By the evening, when Jennifer Griffin reported on Fox that an unnamed White House official told her that Panetta had jumped the gun and that Obama had planned to make the announcement of the 2013 pullout in May at the NATO summit in Chicago, the confusion threatened to collapse into farce, as diplomats and reporters scrambled to keep up with the spin from official sources here and abroad.

Here, three reports that provide a window on how the day shook out:

> It was announced yesterday after his meeting in Kabul with Pakistan's Foreign Minister that he'll attend a trilateral meeting in Pakistan on February 16-17 that will include a (presumably high-ranking) member of Iran's government. See this report from Online News (Pakistan) for details.
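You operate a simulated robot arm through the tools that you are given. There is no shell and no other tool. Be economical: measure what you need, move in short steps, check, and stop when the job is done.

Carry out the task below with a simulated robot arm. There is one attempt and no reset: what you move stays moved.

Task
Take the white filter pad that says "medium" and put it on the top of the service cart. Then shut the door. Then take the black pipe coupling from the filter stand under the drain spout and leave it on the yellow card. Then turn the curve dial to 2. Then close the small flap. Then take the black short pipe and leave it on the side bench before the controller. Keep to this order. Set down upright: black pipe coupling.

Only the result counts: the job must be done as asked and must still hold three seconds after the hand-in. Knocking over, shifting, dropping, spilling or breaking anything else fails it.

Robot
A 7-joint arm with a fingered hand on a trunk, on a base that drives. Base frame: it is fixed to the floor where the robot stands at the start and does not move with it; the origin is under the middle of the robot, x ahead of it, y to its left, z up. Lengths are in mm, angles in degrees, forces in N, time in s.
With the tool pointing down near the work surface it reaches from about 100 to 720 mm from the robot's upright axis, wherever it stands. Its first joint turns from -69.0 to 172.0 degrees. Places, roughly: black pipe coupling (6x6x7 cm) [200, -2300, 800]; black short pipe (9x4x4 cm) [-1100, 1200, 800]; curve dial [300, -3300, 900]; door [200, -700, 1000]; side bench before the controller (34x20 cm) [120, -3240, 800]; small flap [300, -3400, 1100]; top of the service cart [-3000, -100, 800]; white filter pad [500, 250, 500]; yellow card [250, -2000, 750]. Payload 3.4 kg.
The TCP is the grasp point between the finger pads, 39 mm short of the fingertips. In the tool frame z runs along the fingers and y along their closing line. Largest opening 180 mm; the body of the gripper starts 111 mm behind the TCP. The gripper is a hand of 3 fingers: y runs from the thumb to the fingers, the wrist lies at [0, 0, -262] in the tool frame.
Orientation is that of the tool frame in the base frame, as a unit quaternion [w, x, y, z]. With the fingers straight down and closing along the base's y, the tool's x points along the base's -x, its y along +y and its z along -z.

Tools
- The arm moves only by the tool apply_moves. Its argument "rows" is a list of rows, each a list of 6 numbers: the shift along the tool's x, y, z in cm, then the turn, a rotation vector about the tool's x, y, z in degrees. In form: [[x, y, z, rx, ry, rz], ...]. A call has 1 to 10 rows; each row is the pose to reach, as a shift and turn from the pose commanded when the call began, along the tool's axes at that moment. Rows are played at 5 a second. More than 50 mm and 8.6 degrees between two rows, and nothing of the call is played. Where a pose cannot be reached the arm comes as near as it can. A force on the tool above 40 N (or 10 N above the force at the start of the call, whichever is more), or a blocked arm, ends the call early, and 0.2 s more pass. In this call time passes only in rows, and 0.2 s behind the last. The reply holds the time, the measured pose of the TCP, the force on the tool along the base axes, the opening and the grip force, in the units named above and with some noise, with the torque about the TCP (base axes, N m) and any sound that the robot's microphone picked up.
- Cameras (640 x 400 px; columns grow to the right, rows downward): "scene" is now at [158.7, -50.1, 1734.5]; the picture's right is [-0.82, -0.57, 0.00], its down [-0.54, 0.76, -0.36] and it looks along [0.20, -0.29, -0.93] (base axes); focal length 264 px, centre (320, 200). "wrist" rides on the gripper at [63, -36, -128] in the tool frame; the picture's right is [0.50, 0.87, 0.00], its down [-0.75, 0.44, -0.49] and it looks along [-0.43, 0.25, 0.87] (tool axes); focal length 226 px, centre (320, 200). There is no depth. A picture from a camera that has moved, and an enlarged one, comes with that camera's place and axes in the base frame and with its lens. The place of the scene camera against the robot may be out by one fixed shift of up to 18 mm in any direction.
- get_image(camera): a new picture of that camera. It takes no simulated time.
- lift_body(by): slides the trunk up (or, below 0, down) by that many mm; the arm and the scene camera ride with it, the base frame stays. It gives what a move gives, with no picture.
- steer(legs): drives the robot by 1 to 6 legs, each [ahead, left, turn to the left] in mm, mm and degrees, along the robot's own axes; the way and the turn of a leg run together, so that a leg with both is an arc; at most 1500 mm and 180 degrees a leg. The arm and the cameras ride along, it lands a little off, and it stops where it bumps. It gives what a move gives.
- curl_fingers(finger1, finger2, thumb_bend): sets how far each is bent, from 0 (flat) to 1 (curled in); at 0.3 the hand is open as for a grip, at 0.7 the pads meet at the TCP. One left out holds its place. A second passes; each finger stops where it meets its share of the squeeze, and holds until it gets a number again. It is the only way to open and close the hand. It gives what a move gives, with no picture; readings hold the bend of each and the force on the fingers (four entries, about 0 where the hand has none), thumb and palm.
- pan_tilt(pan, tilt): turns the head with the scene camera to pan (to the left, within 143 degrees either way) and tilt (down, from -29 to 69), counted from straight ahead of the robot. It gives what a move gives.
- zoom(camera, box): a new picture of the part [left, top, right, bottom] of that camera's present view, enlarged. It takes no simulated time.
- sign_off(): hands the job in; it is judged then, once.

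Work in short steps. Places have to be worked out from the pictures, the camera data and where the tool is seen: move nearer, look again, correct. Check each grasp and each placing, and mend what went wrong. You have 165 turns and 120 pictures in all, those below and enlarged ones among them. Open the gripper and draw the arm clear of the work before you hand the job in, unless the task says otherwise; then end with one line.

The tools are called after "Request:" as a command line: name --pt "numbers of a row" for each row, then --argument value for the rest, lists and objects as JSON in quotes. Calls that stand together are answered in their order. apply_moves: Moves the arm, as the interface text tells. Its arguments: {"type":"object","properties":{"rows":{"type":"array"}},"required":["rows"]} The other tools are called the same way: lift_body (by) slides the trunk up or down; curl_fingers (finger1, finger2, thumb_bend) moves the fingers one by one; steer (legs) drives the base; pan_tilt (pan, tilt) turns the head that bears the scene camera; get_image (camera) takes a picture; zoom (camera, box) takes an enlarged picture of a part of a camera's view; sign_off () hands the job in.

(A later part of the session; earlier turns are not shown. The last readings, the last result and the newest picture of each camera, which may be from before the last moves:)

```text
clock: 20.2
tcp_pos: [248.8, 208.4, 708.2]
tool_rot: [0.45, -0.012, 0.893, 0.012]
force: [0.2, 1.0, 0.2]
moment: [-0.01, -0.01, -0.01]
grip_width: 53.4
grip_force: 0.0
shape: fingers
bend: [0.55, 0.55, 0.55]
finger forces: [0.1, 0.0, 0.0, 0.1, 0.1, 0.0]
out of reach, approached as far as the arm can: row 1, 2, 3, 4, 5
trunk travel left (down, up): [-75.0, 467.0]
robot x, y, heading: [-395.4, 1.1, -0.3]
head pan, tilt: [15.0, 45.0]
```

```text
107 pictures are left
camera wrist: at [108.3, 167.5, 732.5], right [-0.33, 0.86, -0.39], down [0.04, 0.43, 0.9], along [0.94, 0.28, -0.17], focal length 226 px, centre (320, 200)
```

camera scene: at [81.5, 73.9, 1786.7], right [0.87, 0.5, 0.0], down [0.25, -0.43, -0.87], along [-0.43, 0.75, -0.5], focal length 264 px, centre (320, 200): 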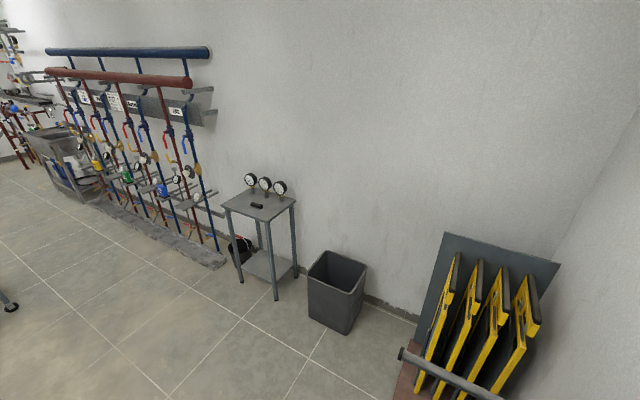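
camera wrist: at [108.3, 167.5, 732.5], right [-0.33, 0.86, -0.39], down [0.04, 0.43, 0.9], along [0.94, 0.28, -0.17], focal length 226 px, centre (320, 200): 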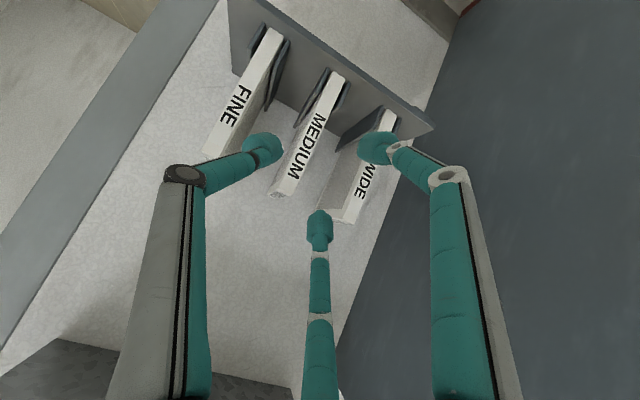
> Last night David S. Cloud reported for the Los Angeles Times:
By announcing a specific timetable, Defense Secretary Leon Panetta is hoping to head off a push by military allies to pull out their Afghan forces more quickly. [...]
Last night Robert Burns reported on the situation for the Associated Press (with contributions from AP writer Anne Gearan). The report, headlined, Panetta: US combat in Afghanistan to end next year, is on the long side because it goes into detail to dispel, to the extent possible at this time, the confusion raised by Panetta's announcement. But I'm going to cherry pick just a few passages because I think they have significance with regard to the leaked NATO report (see my Feb. 1 post Who was the leaker at NATO?), which the Burns report doesn't mention, and leave you to pore over the rest:
[...] On his second trip to Europe since becoming Pentagon chief last July 1, Panetta is gathering with his counterparts at a delicate time for NATO, not only because of the uncertainty surrounding the military mission in Afghanistan but also because of a growing gap in military power between the U.S. and nearly all other European members of the alliance.

That chasm is not expected to narrow even as the U.S. reduces its defense budget by nearly $490 billion over the coming decade and reduces the size of the Army and Marine Corps.
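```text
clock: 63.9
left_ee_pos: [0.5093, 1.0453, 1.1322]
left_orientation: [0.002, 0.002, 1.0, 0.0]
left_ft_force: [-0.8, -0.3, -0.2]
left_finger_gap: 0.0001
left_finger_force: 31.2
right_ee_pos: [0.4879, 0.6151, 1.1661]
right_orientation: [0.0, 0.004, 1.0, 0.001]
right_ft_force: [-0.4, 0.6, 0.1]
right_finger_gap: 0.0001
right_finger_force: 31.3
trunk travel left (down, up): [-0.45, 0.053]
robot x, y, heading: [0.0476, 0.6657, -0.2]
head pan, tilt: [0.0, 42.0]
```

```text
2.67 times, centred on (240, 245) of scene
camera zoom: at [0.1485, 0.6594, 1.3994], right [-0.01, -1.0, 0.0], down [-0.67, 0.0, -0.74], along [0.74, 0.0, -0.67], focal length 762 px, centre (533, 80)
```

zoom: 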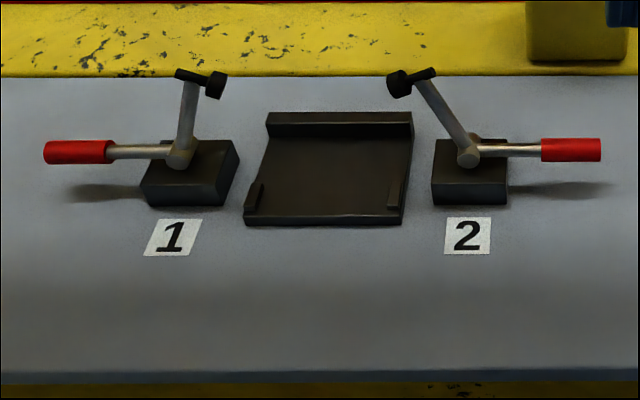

The U.S. remains the leader of a 28-nation NATO, but the Obama administration has made no secret of its intention to shift focus toward Asia and the Middle East. It announced last week that it will remove two Army brigades from Europe in the next two years, leaving one in Germany and one in Italy. The alliance also is quietly discussing the possible withdrawal of American nuclear weapons from Europe in coming years. The nuclear issue is on the agenda for the Brussels meeting.

Gen. Ray Odierno, the Army chief of staff, said last week that the two brigades being removed from Europe will be eliminated rather than reassigned to U.S. bases. Both are based in Germany — the 172nd Infantry Brigade, in Grafenwoehr, and the 170th Infantry Brigade, in Baumholder.

Odierno said that in the long run [Pundita emphasis] this change will benefit both the United States and its European partners because U.S. Army combat and support units will periodically rotate in and out of Europe for training and joint exercises that are designed to meet the needs of the European forces.
You will note from the rest of the report that Panetta brings up the money topic more than once.

One more point about the AP report: I don't like arguing with Burns, who is a respected veteran reporter, but I think he's wrong if he's implying that the sudden decision to move up the end of combat operations was motivated by Obama's campaigning for reelection. ("The [new] timeline fits neatly into the U.S. political calendar, enabling President Barack Obama to declare on the campaign trail this year that in addition to bringing all U.S. troops home from Iraq and beginning a troop drawdown in Afghanistan, he also has a target period for ending the U.S. combat role there.")

I think the Obama administration was caught flat-footed by the leak of such a highly sensitive NATO report, which goes further than any other report that's come to public light in pointing to the fact that the U.S. has been pandering to a regime that it has known aids and abets the killing of NATO troops.

The best Obama could do, to douse a scandal that could bring down his administration, was to immediately signal that he was yanking U.S. combat troops out of the sights of Pakistan's military/ISI as soon as possible.

Of course I could be wrong and the unnamed White House official could have been right; maybe it was Panetta who made the decision on his own initiative to announce a change in the timeline. If that's the case I'd say he saw the leaked report's danger to the Obama administration, and the Pentagon, faster than Obama did. The danger is very real given the implications of the leaked report. If a Republican had been in the White House when the report was leaked, by the start of next week ranking Democrats in Congress could have been calling for the President's impeachment.

The only way out for the Obama administration, other than announcing an early end to combat operations, would have been to signal a radically different U.S. approach to Pakistan. Obama and his counterparts in the other major NATO countries, who've also pandered to Pakistan's regime, have not to this point displayed the inclination to make such a change.

That's the way things stand, as official Washington prepares to awaken to Groundhog Day.